Enlisting Physician Support
Despite the promise of favorable regulatory treatment, private healthcare in China would likely remain hamstrung unless it
was able to offer patients high-quality local medical talent. Allowing top-level physicians to retain their positions and
standing in government hospitals while practicing part time in private settings is the key to the future of private healthcare
in China. Here, the signs are also positive.

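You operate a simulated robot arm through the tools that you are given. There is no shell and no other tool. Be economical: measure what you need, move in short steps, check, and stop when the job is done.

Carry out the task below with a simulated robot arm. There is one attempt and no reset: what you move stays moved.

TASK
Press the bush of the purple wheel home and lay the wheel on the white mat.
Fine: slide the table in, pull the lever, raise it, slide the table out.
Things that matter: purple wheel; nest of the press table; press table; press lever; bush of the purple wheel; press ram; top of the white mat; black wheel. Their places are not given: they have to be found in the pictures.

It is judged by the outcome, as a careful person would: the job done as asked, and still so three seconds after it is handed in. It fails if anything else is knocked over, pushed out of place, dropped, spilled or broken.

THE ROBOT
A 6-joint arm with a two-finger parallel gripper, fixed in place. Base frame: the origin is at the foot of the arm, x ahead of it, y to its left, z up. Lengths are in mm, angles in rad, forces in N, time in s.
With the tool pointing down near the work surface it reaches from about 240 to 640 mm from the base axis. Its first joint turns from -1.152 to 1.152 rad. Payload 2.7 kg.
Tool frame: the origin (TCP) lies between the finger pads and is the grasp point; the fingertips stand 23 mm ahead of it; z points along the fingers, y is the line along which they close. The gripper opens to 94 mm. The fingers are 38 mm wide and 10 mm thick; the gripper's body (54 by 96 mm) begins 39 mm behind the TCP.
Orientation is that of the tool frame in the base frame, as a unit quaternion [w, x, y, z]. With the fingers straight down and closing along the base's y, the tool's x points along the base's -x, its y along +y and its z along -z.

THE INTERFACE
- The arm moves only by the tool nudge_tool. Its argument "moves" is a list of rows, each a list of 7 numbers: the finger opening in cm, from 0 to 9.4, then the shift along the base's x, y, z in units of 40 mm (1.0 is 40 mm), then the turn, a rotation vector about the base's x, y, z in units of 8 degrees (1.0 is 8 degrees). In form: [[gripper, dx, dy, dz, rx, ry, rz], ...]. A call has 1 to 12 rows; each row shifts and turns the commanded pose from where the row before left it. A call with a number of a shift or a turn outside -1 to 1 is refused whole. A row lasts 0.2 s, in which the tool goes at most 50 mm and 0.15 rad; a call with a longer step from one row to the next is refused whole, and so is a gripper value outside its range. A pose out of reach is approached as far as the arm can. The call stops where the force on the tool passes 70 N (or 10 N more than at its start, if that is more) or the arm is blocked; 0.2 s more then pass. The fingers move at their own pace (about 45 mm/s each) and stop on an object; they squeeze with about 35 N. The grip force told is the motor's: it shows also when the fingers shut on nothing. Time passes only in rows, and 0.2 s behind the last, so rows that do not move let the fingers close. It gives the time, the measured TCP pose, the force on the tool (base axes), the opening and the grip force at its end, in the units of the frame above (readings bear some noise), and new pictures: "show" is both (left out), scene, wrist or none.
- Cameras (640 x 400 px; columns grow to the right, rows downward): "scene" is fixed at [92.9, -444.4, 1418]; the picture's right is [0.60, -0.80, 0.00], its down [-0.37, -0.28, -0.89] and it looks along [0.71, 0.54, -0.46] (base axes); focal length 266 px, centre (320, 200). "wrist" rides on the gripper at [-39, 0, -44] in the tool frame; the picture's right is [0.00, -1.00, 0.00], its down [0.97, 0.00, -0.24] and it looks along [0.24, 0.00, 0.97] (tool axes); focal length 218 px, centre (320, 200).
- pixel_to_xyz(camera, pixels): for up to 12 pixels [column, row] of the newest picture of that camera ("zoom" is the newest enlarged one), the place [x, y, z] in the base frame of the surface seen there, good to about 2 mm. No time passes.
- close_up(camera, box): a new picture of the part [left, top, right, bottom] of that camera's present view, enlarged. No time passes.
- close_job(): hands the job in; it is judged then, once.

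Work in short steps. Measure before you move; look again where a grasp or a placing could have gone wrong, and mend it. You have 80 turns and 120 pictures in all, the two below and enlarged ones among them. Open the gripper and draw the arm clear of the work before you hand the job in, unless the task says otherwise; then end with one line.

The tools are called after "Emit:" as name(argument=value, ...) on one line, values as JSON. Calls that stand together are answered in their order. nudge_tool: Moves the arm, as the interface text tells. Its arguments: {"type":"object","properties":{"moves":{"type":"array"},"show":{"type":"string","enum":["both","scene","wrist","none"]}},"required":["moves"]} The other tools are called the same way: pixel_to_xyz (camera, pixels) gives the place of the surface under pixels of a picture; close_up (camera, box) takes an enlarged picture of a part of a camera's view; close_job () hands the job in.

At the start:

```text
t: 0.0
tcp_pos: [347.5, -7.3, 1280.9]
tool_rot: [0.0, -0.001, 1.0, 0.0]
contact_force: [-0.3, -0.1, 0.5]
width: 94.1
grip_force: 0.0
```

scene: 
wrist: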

Following its typical modus operandi, the MOH has put in place a number of pilot projects allowing physicians to practice
at multiple sites. These programs have built momentum over the past year and now include sites in Hainan, Henan, Guangdong,
Sichuan, and Yunnan. While a major aim of these pilot programs is to enable staffing of the rural and community clinics that
are a key component of the healthcare reforms, they also pave the way for the resuscitation of private healthcare. Going forward,
physicians will likely be required to spend a certain portion of their time in grassroots settings, but they may also be allowed
to enjoy some of their newfound freedom practicing in private clinics and hospitals. The most recent and significant development
in this vein comes from the Beijing Municipal Health Bureau, which since March has allowed licensed physicians to work simultaneously
at a maximum of three hospitals.
With a supportive regulatory framework, ownership/management of medical facilities by experienced parties, and permission
for elite doctors to practice in multiple settings, private healthcare may yet have a chance in China. Healthcare authorities
are no doubt hoping (even more fervently than before) that an upper-tier private health system will emerge to lure more affluent
medical consumers away from public institutions, thus freeing more resources for patients relying solely on basic government
insurance programs. The MOH and other government agencies have repeatedly mentioned their intention to encourage commercial
health insurance. This will also ease the burden on public/government medical institutions, and may well enable a larger population
to access private healthcare.
However, the devil is in the details. For pharmaceutical manufacturers, key issues will be the extent to which private facilities
will be allowed to fuel their profits from pharmacy sales—the current situation in public hospitals which the health reforms
mean to bring to an end—and whether products sold in private hospital settings will be subject to the same tightening price
controls as those in the public sector. A lure to private hospitals for doctors will be the ability to receive (above the
table) fair-market compensation for their services. If this is accomplished only via increases in medical service fees (and
if private hospitals are not allowed to enjoy significant profits from their pharmacies), then incentives to prescribe innovative
medications will be largely driven in ways similar to other markets—the potential for boosting innovation will have been largely
squandered. If, however, pharmacy sales are part of the compensation mixture for physicians, and hospitals in private settings,
then premium-priced products will likely enjoy increasingly brisk sales at these venues.